Extract to read -
This is what I meant by HTM-RL vs X-RL in my first post. I do not know whether that is the best way but I think the architecture I use qualifies as that. As I said above, RL and HTM does not have to merged.

From a biological perspective, our brain does not seem to merge them. The majority of reward circuitry is composed of subcortical structures. The model and reward circuitry seem to be separate in our brain. Reward circuitry works reciprocally with neocortex but still through separate structures.

From a research perspective, if the RL and HTM was somehow merged to come up with some novel structure, that poses problems on incorporating advancements to that new structure. For example, I already have problems incorporating grid cells and possibly a pooling layer to the current HTM-TD(lambda). A novel and merged structure would have a harder time keeping up with HTM advancements. This may or may not be a concern.

From an academic standpoint, proposing a merged or novel solution is more difficult as HTM itself is not a known or matured method in the eyes of researchers (this may be a local problem for me). So offering a merged structure built on the foundation of HTM is even more problematic to present. HTM-RL vs X-RL may be more doable; at least there is HTM as the academic baseline this way.

Supplied data -
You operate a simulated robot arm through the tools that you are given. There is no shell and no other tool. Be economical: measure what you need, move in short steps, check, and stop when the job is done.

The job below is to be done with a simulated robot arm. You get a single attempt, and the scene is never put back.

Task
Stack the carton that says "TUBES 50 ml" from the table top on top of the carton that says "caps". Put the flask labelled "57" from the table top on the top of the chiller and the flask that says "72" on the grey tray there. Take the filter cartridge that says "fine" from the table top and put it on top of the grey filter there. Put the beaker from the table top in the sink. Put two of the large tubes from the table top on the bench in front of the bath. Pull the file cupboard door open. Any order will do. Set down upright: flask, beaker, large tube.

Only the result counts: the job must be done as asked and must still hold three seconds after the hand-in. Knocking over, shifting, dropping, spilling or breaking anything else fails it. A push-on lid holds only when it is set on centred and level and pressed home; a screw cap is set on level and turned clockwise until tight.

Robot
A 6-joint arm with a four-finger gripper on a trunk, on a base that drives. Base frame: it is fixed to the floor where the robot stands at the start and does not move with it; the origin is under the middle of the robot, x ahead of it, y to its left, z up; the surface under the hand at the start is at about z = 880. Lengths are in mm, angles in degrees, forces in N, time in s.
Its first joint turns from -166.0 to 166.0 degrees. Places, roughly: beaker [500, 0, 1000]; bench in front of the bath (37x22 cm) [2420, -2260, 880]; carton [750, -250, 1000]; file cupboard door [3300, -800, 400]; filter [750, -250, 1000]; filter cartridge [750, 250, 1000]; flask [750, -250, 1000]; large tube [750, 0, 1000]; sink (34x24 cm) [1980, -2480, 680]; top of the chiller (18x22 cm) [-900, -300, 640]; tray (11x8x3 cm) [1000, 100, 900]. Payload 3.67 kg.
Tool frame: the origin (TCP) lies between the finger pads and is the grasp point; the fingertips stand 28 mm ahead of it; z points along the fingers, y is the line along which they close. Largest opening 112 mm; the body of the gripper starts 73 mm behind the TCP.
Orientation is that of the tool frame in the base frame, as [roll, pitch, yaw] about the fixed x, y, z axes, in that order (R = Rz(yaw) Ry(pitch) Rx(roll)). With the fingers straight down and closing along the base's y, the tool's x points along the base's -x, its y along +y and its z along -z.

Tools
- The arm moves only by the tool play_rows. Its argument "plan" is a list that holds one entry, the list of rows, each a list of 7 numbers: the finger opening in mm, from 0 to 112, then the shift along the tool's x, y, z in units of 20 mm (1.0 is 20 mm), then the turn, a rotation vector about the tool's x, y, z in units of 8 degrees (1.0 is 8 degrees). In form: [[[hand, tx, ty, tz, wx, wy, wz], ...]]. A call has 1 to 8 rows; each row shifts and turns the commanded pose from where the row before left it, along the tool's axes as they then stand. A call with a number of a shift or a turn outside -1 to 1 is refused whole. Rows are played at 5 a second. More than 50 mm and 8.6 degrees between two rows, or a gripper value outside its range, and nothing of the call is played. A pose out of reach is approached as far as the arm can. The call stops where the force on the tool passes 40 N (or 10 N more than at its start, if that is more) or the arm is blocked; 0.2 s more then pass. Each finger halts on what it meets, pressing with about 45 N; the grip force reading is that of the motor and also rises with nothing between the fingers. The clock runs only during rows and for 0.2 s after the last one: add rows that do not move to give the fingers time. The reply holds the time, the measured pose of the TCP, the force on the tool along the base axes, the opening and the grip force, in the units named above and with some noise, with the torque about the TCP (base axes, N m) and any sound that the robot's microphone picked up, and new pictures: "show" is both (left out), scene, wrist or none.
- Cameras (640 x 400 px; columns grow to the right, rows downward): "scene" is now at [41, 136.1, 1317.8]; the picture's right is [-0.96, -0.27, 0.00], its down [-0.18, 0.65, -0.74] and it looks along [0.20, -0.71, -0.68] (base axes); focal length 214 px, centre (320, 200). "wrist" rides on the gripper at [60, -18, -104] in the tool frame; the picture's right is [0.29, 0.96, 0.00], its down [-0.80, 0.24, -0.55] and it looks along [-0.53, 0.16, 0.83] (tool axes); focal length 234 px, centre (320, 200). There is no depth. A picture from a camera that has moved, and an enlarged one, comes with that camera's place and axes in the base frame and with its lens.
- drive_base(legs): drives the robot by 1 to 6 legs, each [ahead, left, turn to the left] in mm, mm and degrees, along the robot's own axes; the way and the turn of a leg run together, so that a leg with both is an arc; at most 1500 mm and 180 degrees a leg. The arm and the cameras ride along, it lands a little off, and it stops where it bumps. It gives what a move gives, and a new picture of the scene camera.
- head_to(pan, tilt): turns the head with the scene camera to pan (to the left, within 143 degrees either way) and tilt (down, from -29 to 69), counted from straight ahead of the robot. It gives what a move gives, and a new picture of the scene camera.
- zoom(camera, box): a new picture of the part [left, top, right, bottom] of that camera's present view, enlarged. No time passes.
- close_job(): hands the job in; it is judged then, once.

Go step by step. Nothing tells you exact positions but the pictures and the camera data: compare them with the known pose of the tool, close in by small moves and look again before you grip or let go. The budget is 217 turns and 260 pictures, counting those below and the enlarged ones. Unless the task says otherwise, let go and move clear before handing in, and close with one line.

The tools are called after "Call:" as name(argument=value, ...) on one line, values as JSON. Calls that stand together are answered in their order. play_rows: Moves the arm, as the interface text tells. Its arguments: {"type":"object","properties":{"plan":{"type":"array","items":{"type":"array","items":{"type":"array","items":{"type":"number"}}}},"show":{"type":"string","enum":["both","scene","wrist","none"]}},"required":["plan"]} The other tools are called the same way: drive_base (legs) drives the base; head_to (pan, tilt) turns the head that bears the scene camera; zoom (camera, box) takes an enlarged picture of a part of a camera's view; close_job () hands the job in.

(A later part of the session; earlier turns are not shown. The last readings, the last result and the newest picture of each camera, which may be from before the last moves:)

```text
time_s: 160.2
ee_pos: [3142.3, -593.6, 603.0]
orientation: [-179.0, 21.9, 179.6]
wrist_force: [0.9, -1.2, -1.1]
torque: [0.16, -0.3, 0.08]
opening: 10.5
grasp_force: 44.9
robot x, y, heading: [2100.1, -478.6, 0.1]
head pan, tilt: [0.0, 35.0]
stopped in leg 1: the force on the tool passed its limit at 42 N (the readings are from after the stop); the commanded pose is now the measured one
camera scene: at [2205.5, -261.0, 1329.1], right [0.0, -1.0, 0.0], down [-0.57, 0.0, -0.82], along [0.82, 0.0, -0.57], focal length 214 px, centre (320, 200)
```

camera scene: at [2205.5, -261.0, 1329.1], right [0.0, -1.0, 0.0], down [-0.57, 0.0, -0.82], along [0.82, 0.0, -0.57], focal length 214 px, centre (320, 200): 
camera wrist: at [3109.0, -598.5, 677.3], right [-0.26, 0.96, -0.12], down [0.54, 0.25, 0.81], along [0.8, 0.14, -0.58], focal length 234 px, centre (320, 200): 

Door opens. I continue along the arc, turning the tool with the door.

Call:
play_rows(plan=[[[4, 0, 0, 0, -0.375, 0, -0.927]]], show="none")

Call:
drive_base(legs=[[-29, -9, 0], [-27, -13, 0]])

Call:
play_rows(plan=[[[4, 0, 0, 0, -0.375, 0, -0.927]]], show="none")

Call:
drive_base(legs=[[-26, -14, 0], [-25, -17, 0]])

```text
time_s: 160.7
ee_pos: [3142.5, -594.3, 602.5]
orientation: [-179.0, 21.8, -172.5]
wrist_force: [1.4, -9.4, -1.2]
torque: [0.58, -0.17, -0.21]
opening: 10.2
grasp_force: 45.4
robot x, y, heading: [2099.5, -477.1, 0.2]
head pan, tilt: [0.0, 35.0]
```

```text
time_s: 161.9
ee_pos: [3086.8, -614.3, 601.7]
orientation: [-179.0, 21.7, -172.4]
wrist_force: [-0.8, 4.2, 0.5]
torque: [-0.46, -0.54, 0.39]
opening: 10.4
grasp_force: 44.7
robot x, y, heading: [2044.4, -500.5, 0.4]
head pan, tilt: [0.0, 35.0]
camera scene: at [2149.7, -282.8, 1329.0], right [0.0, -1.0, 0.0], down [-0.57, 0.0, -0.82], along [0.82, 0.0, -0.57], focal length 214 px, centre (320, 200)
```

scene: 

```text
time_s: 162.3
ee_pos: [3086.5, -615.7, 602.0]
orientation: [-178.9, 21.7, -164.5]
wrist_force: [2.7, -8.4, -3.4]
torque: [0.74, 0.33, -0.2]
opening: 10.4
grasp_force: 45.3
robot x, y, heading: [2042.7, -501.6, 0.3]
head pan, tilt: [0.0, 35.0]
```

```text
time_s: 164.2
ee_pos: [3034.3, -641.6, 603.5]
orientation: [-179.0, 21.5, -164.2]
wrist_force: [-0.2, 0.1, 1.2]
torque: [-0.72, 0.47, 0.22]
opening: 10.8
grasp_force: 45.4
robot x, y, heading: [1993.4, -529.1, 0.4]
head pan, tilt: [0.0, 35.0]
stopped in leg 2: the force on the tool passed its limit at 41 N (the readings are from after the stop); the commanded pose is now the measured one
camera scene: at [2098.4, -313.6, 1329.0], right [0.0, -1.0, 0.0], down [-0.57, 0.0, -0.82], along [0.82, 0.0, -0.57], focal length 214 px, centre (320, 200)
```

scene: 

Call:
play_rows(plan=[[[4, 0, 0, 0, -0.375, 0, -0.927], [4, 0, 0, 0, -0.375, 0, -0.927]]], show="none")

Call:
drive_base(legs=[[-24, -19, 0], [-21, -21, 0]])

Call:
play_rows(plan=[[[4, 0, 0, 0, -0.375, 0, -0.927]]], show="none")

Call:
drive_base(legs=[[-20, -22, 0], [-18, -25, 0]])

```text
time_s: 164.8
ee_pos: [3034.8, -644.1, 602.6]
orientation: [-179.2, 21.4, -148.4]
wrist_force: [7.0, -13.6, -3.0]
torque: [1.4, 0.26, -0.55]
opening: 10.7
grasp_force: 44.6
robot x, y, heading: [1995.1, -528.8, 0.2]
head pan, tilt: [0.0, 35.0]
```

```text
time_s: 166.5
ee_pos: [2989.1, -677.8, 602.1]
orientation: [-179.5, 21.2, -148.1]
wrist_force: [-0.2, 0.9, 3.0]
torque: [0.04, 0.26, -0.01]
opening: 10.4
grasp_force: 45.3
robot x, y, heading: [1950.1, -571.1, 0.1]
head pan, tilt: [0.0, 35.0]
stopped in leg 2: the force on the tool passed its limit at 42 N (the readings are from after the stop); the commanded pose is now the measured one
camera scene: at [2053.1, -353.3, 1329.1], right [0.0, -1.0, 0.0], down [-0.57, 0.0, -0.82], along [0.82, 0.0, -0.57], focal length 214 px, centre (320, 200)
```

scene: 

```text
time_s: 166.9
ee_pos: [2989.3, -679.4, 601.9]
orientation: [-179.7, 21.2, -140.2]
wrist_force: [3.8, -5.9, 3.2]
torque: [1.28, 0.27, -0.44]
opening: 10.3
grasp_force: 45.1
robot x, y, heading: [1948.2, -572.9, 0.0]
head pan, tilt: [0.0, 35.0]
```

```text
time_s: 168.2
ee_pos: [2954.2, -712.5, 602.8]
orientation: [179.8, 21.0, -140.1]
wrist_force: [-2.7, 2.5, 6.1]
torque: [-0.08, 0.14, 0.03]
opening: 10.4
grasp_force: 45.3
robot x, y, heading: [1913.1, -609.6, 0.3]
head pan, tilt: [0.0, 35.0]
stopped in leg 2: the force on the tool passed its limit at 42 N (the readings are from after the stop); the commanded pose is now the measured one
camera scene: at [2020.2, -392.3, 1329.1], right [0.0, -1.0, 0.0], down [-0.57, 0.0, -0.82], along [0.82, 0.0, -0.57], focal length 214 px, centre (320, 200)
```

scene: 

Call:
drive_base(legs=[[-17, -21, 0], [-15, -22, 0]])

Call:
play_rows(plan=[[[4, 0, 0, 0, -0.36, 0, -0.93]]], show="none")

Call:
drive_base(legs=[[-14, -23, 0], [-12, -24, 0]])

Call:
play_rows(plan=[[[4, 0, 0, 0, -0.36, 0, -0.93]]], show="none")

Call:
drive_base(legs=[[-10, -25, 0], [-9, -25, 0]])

Tasks to carry out -
**a.** Within the material above, transcribe exactly the lines that run from the line holding "- close_job(): hands" through the line holding "Go step by step.".
**b.** Supply the part of the extract to read that comes after its last sentence.

Answers per task -
**a.**
- close_job(): hands the job in; it is judged then, once.

Go step by step. Nothing tells you exact positions but the pictures and the camera data: compare them with the known pose of the tool, close in by small moves and look again before you grip or let go. The budget is 217 turns and 260 pictures, counting those below and the enlarged ones. Unless the task says otherwise, let go and move clear before handing in, and close with one line.

**b.**
Common sense directs me towards comparing HTM-RL to X-RL where X is some other model. However, there are many different ways of applying RL to HTM. In order to add RL to HTM, you can score activations, you can score minicolumns, neurons or even dendrites, you can force activations, you can search among activations, you can feed possible actions and score their results, you can pool activations, you can try to mimic ganglia pathways, you can alter permanence parameters with reward or error signals. These are just some of the stuff I tried or considered. The approach can change wildly depending on your biological concerns. After all what is the state of an HTM model? Predictive cells, active cells, active minicolumns, active dendrites or even synapses, or some combination of these? This is just considering there is a single HTM layer.

For the comparison, I guess the simplest option is to do a single HTM layer combined with for example Q-learning or TD, where biological concerns are ignored for the sake of implementing an accessible RL that is closer to whatever you are comparing to. I have biological constraints as well which complicates the whole process. I am not sure all of us should have that considering we do not even have a baseline HTM-RL comparison.

TL;DR model-based RL seems to be one of the better ways.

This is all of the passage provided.